276799 Environmentally Conscious Optimization of Chemical Supply Chains Using Dimensionality Reduction Techniques

Monday, October 29, 2012
Hall B (Convention Center )
Andrei Kostin Sr.1, Pedro J. Copado-Méndez Sr.1, Gonzalo Guillén2 and Laureano Jimenez3, (1)Departament d’Enginyeria Química, Universitat Rovira i Virgili, Tarragona, Spain, (2)Chem. Enginering, Universitat Politécnica de Catalunya, Barcelona, Spain, (3)Chemical Engineering Department, University Rovira i Virgili, Tarragona, Spain

The growing consumer demand for “green” products and toughening environmental protection legislation have boosted research on how to decrease the negative environmental impacts caused by supply chains (SC). As a result, a variety of multi-objective optimization (MOO) models aiming to balance economic and environmental benefits have been proposed so far. The complexity of these models grows rapidly with the number of objectives. For this reason, most MOO models have included only one single environmental indicator, typically the amount of emitted greenhouse gases (GHGs) emitted. However, several researchers 6-8 have argued that this strategy is inadequate, mainly because reductions in GHG emissions might be achieved at the expense of increasing other negative environmental effects.
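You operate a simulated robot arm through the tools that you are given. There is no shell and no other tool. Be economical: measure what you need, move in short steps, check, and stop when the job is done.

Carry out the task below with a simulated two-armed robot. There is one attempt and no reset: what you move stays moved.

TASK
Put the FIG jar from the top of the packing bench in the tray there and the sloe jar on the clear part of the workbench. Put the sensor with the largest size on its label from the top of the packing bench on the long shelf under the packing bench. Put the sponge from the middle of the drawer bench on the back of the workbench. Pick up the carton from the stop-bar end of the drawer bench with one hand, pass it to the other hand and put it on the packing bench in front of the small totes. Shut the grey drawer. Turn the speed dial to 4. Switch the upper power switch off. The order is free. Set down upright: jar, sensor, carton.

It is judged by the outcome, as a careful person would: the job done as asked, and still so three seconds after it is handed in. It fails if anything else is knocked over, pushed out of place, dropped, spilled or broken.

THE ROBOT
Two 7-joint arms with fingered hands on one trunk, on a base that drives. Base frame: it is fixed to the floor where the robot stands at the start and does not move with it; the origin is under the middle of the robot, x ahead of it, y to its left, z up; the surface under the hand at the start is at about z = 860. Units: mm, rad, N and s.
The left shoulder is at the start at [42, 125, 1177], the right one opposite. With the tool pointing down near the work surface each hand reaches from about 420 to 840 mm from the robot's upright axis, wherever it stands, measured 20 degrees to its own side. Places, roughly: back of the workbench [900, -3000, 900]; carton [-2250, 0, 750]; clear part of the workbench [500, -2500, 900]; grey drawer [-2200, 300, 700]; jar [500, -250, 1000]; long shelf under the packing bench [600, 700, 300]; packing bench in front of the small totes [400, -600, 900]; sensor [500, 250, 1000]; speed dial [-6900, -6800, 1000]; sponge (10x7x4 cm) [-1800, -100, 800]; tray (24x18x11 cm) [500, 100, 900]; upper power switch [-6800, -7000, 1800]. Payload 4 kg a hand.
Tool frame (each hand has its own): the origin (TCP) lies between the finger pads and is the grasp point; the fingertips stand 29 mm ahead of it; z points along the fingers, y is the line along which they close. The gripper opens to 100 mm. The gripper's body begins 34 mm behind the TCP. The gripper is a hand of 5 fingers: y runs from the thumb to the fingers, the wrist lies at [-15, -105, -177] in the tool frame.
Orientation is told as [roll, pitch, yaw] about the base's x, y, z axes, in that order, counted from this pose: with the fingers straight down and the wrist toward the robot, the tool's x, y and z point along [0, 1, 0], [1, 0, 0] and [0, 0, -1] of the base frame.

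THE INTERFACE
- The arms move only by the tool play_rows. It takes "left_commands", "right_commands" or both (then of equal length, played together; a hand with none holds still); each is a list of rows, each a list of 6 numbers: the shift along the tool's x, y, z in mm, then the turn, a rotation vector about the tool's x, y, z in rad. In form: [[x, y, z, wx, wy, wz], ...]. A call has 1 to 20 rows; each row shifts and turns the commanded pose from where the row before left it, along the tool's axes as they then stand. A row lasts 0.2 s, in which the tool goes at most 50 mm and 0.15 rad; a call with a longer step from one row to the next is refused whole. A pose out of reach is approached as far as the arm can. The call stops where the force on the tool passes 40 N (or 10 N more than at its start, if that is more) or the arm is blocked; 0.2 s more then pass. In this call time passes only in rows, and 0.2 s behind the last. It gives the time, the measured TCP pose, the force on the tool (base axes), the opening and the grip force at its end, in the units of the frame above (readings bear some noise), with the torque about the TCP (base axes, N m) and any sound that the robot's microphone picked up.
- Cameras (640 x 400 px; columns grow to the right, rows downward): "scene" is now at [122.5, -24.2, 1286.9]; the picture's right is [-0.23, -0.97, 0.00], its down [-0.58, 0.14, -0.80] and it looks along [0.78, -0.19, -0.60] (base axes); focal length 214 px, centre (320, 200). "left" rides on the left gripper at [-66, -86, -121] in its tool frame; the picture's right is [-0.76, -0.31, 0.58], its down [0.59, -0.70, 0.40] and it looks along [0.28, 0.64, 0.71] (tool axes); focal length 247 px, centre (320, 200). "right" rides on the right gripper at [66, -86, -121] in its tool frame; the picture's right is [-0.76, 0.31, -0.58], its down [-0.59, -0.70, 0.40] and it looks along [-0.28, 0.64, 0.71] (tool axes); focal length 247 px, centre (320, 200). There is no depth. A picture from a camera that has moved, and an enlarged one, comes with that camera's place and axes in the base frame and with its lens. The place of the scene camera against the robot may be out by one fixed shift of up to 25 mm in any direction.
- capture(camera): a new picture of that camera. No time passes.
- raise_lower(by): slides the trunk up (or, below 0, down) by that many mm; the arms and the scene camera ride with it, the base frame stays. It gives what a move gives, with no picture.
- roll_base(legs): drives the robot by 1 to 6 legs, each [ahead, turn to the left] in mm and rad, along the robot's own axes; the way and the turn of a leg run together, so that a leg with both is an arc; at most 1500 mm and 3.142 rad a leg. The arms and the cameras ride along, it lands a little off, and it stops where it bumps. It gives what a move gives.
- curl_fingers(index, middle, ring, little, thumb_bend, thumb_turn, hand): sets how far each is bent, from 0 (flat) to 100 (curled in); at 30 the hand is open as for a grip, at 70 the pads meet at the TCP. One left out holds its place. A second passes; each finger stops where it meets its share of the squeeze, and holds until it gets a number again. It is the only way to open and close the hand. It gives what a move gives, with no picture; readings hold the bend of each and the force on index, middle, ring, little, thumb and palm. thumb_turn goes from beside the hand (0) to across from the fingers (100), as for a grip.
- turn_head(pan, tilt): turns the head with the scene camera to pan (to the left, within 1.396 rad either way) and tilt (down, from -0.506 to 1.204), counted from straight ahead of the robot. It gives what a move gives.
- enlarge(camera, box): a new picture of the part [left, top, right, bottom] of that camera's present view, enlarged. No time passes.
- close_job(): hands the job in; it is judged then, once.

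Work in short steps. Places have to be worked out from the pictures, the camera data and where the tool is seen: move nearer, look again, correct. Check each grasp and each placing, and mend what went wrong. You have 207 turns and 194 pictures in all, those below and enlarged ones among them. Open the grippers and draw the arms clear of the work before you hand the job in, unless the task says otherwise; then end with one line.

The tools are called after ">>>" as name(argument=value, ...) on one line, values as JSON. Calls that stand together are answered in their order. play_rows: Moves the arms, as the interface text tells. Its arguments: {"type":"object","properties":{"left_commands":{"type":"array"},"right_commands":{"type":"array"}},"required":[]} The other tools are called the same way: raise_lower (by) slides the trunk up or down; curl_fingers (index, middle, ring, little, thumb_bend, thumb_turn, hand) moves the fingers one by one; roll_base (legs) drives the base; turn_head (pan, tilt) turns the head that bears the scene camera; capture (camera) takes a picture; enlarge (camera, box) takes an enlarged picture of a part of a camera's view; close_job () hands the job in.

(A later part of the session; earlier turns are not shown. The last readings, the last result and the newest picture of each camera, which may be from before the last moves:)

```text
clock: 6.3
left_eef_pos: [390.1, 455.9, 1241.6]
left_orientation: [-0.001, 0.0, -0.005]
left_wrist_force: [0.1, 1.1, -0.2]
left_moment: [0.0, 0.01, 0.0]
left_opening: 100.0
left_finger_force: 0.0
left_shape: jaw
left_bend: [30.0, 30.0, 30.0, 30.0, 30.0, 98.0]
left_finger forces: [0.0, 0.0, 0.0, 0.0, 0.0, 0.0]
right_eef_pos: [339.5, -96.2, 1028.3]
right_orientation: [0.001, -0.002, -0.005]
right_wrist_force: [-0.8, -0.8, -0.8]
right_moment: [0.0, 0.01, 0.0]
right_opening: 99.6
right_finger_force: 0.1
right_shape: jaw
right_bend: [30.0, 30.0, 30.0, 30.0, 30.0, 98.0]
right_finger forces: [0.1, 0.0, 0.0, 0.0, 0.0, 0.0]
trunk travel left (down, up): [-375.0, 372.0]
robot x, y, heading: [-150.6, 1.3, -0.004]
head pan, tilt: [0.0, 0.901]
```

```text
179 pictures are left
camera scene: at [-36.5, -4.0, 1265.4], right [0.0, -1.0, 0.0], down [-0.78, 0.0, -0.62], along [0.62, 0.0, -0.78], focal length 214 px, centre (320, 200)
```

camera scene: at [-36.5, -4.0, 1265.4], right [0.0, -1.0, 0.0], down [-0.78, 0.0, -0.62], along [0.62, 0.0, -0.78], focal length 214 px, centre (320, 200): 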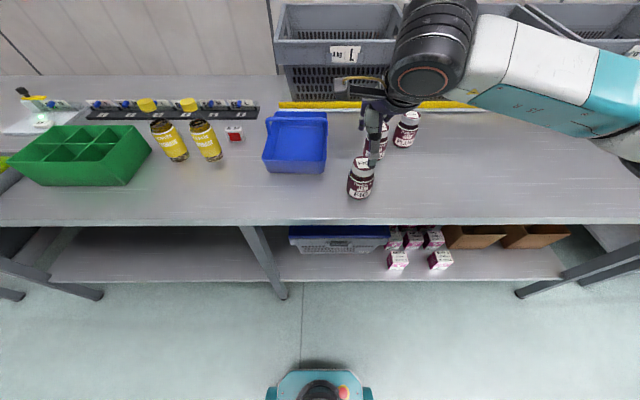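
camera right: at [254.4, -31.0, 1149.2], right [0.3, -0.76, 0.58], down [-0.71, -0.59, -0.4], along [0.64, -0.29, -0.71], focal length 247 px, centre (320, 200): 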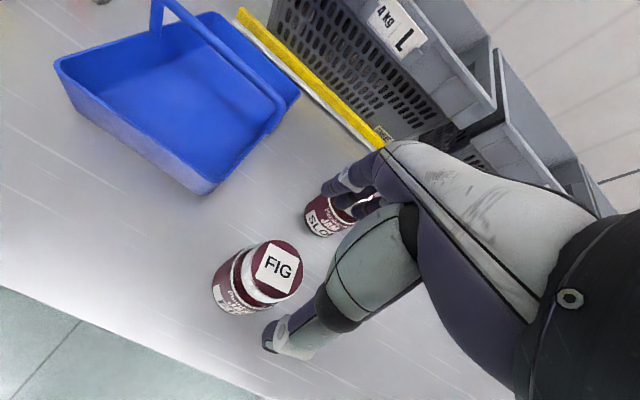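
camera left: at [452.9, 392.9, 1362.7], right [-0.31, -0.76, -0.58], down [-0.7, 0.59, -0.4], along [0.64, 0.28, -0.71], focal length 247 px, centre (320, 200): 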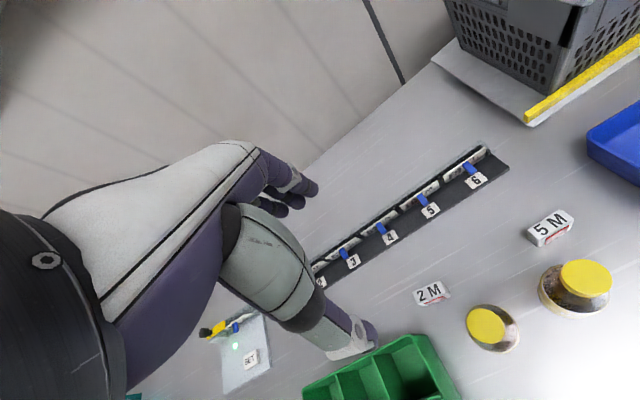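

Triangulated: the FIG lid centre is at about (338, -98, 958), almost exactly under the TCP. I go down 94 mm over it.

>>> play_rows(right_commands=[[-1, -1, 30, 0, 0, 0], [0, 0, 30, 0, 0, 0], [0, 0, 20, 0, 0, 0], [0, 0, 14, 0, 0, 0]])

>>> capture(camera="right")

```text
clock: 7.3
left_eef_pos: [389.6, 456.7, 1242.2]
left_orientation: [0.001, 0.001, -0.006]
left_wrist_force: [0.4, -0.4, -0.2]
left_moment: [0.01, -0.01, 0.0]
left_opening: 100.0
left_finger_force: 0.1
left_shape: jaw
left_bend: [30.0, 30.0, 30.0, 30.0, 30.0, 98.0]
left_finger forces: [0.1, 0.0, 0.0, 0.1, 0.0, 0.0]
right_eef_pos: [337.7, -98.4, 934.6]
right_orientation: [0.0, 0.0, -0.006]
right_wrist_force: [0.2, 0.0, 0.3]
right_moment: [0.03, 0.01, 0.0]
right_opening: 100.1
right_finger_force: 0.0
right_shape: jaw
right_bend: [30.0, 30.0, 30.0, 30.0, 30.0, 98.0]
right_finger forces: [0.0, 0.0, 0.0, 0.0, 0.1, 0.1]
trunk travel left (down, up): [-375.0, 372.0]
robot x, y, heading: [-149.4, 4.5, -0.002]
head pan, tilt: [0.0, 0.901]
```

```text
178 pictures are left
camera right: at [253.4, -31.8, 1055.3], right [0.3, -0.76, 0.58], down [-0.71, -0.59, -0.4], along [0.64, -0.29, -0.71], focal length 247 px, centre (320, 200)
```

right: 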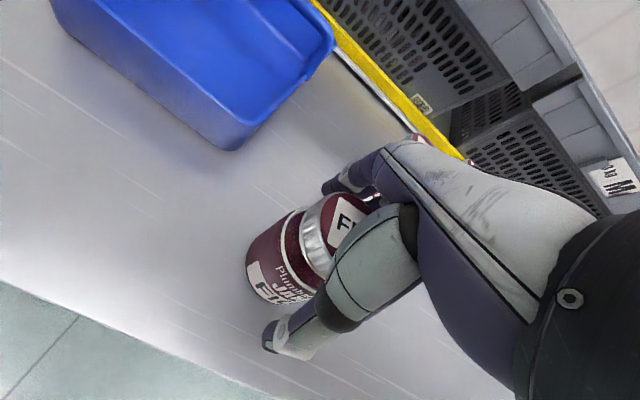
Aggregated environmental metrics 8-10 have been proposed to provide a holistic picture of the environmental performance while still keeping the model bi-objective, The computation of aggregated metrics involves two main steps: normalization and weighting, which are both applied to a set of single environmental indicators. The aim of normalization is to refer the original impact values to a common basis before being aggregated into a single metric. Weighting procedures range different indicators according to the views of a pannel of experts that reflect the interests of the society or a group of stakeholders. The weakness of aggregation is that it uses fixed normalization and weighting parameters that may not represent the decision-makers' interests. Moreover, when used in a MOO framework, aggregated metrics may change dominance structure of the problem in a manner such that some solutions may be left out of the analysis 11.

An alternative approach  for the environmentally conscious MOO of SCs consists of constructing an approximated model where the key environmental  objectives are kept and the redundant ones are omitted. So far, the elimination of objectives in environmental MOO problems has largely relied on the decision-makers' preferences, who typically select the most relevant criteria and drop the rest. This approach does not rely on any rigorous analysis, and for this reason may lead to large approximation errors. Objective reduction techniques arose in response to this situation. They allow transforming multi-objective problems with a large number of objectives into a meaningful equivalent with a reduced set of them. Ideally, the reduced representation should preserve the characteristics of the original problem, making it possible to identify the solutions of the original full space model by solving its simplified counterpart.

In this work, we propose an enhanced epsilon-constraint method that integrates an MILP-based strategy for dimensionality reduction, which computes the minimum subset of objectives that preserve the structure of a MOO model to the extent possible. To demonstrate the computational advantages of the proposed integrated strategy, we present two case studies of different complexity. These problems were solved via the proposed approach based on dimensionality reduction and the standalone epsilon-constraint method. By comparing the results of these two approaches, we conclude that our method outperforms the traditional epsilon constraint strategy in terms of Pareto quality (measured by the hypervolume indicator) and computational burden.